4. New Requirements for Employer Participation in Employees’ Tip Sharing Pools

Old Rule: Employers and their directors or shareholders are allowed to share in tips, provided that specific criteria are met. Specifically, Section 14.4(1) of the ESA says that an “employer may withhold or make a deduction from an employee’s tips or other gratuities or cause the employee to return or give them to the employer if the employer collects and redistributes tips or other gratuities among some or all of the employer’s employees.”

New Rule: Newly added Section 14.4(6) requires that employers who have a policy allowing employer or its director or shareholder to share in tips or other gratuities that are redistributed under Section 14.4(1), the employer must post and keep posted a copy of that policy in at least one conspicuous place in the establishment where it’s likely to come to the employees’ attention.

How to Comply: The rules aren’t changing all that much.
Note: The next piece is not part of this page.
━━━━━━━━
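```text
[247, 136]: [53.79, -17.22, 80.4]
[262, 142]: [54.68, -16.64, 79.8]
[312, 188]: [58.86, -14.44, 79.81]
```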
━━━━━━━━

The new rule doesn’t require you to establish a tip sharing policy. It just says that if you do have such a policy, you must post it in the workplace. According to Ontario Ministry of Labour (MOL) guidance, the rule also applies if you have an “established practice” and consistently applied unwritten practice of sharing in a tip pool, in which case you must put the practice in writing and post a copy.

The ESA doesn’t specify the information that must appear in the policy. All that matters, according to the MOL, is that “the posted document is a true copy of the policy that is in place and clearly states that the employer or a director or shareholder of the employer shares in the tip pool.”

Final pointer: You must also keep a copy of every tip sharing policy that’s required to be posted for 3 years after the policy stops being in effect.